Fintech companies must invest in robust security measures, including encryption, access controls, regular security audits, and employee training, to mitigate these risks effectively.

According to ISACA, enterprises that implement fintech face cyber security risks from integration issues such as compatibility and legacy technologies. Integration of fintech with traditional banking systems may raise concerns regarding data privacy, it adds.

The professional association focused on IT governance reveals that when banks establish formal relationships with fintech service providers to leverage their services, banks take on third-party security risks such as data leakage, service failures, litigation, and reputational damage.

It urges banks to consider the fintech relationship-related risk in their third-party risk management assessment.

Mobile devices play a predominant role in fintech banking services. If mobile devices without strong encryption algorithms are used for fintech services, integrity issues regarding the financial data that are communicated over the cluster of fintech interfaces may result.

Cloud computing is one of the major enablers of a fintech ecosystem. Payment gateways, digital wallets and secure online payments are some of the niche cloud computing services provided in a fintech ecosystem. For example, making payments is extremely easy and fast through cloud computing.

Maintaining the confidentiality and security of financial information is critical to banks and financial services. Lack of adequate cloud security measures can result in compromise and corruption of this sensitive information. This risk can be avoided with a strong encryption mechanism for the cloud platform.

Banks can effectively manage the risks presented by fintech by implementing a combination of initiative-taking strategies and risk management practices.

The banks must embrace collaboration with fintech companies instead of viewing them solely as competitors. They must also establish strategic partnerships to leverage fintech innovation for mutual benefit while sharing risk and expertise.

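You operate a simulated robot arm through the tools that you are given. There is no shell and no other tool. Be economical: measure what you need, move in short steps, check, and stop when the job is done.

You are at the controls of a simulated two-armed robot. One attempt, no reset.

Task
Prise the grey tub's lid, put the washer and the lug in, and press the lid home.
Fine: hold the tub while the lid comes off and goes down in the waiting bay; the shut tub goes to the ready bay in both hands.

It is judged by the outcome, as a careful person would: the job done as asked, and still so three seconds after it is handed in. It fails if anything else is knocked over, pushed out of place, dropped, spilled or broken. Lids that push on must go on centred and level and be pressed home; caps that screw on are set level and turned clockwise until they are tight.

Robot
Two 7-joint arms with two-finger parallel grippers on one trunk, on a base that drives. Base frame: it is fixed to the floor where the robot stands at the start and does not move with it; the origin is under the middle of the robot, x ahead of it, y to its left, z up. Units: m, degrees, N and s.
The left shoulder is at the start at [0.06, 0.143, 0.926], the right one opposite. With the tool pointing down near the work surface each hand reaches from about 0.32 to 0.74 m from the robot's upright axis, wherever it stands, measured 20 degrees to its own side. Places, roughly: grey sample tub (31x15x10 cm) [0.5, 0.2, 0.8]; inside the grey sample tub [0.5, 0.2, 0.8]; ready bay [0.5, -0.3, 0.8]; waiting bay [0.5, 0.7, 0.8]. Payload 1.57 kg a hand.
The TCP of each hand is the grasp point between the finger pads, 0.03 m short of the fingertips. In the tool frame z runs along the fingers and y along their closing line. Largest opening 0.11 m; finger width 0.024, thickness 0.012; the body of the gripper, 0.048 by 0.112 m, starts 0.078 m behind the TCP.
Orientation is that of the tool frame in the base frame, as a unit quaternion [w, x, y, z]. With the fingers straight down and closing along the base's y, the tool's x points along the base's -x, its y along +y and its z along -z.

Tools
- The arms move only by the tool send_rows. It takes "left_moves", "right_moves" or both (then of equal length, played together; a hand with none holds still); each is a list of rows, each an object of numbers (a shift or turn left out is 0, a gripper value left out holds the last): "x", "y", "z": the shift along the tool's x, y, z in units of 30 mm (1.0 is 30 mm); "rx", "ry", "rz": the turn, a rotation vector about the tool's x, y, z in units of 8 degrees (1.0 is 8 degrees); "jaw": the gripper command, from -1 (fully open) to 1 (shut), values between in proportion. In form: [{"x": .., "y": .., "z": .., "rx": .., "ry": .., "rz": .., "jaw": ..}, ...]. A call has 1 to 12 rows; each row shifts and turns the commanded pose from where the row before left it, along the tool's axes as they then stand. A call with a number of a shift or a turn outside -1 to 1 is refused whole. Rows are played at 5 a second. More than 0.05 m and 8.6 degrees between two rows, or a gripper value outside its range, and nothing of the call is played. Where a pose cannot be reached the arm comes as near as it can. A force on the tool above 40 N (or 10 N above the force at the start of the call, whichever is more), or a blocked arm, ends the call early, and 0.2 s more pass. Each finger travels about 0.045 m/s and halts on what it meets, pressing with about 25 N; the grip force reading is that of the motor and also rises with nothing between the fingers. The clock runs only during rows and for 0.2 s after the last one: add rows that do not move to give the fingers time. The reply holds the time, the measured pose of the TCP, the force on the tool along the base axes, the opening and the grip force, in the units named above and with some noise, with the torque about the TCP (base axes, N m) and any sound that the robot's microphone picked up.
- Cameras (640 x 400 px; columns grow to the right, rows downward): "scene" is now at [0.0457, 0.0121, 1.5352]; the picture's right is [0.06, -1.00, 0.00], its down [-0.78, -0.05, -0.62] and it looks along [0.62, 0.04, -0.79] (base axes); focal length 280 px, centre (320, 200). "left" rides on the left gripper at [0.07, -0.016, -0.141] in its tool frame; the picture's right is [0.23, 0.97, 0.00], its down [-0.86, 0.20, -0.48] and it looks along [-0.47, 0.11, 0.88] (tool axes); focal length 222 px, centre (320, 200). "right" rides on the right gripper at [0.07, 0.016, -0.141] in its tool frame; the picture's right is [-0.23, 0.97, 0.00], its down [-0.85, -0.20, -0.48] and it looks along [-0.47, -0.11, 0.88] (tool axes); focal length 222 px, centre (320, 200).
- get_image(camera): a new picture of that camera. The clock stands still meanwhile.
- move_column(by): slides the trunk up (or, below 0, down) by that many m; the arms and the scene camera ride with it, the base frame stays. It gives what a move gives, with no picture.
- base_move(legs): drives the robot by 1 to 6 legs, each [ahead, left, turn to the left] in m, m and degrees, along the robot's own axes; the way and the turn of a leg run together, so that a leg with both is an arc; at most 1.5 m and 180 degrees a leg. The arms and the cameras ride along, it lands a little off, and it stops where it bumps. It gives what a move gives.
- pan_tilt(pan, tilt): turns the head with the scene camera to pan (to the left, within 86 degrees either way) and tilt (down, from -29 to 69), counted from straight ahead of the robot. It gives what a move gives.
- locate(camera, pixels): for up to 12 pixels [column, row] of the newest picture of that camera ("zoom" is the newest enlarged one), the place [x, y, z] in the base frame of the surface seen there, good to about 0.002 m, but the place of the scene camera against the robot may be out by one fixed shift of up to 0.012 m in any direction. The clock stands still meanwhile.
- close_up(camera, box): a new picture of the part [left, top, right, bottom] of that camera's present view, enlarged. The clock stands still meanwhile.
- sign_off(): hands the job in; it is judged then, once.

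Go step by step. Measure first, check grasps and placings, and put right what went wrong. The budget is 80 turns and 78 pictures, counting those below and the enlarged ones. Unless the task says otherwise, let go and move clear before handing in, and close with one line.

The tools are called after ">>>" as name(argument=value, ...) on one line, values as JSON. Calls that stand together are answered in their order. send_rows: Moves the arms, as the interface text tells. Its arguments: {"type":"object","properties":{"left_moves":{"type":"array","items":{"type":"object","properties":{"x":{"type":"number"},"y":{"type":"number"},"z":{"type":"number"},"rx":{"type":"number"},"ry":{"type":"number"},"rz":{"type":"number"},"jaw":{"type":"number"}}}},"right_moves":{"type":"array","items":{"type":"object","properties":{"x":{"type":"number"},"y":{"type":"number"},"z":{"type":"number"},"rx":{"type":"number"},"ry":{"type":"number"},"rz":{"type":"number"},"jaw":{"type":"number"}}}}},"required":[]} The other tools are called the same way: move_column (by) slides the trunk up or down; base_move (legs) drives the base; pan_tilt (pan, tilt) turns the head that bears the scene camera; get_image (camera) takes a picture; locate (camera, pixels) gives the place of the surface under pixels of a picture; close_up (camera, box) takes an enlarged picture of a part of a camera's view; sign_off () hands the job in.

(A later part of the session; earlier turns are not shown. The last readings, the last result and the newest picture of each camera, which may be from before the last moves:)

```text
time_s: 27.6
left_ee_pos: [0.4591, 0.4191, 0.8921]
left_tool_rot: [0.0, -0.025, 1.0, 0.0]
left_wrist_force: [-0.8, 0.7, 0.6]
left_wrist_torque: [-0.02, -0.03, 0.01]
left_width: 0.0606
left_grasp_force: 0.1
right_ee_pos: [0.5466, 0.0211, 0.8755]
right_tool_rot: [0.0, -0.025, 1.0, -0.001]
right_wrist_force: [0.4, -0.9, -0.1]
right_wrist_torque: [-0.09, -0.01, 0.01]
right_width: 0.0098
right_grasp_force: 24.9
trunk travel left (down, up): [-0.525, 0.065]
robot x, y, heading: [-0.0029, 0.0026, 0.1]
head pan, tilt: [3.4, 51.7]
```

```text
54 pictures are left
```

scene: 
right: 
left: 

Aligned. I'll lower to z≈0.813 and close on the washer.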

By adopting an initiative-taking approach, collaborating with fintech companies, and addressing risks head-on, banks can harness the advantages of fintech innovation while minimising potential vulnerabilities and threats.

It is essential for banks to continually assess and adapt risk management strategies in response to the evolving fintech landscape.

Besides data security concerns, rapid growth can strain the technological infrastructure of fintech companies. Ensuring that systems and platforms can scale to accommodate increasing volumes of transactions and users is essential.

Scaling a fintech company involves expanding its operations, customer base, and revenue while maintaining or improving efficiency and service quality.

However, scaling the business is a complex and multi-faceted process that requires careful planning and execution. It involves a combination of market understanding, operational efficiency, technological readiness, and customer-centric strategies.

Building and maintaining trust in a competitive landscape is also challenging for fintechs. This is mainly because convincing consumers to adopt new financial technologies and entrust their money to fintech platforms requires time and effort.

Access to capital is also another concern for these companies. Fintech start-ups often require significant capital to develop and market their solutions. Accessing funding, whether through venture capital, private equity, or other means, can be a challenge, especially for early-stage companies.

Another issue facing fintech companies is that traditional financial institutions are increasingly investing in and adopting fintech solutions. Competition from established banks and financial service providers can be fierce.

Amid this competition, fintech firms should focus on what sets them apart from traditional financial institutions. They must highlight unique features, user-friendly interfaces, and innovative solutions that appeal to customers.

By focusing on these strategies and leveraging their flexibility, fintech firms can effectively manage competition from traditional financial institutions and continue to thrive in a rapidly evolving financial landscape.

The path to success for fintech companies involves not only embracing innovation but also effectively navigating the myriad challenges that come their way. Fintech firms have disrupted traditional financial landscapes with their agility, customer-centric approach, and technological prowess. However, they must remain vigilant and initiative-taking in addressing various hurdles to ensure sustainable growth.

To successfully navigate challenges, fintech companies must prioritise robust risk management, cyber security, and regulatory compliance. They should continuously educate their customers and maintain transparency to foster trust. Collaboration and strategic partnerships can extend their reach and capabilities, while a relentless commitment to differentiation and innovation will set them apart in a crowded market.

Furthermore, fintech firms should remain adaptable, as the financial technology landscape evolves rapidly. By addressing these challenges with resilience and adaptability, fintech companies can not only endure but also thrive in an industry that continues to shape the future of financial services, offering innovative solutions and improved financial experiences for customers worldwide.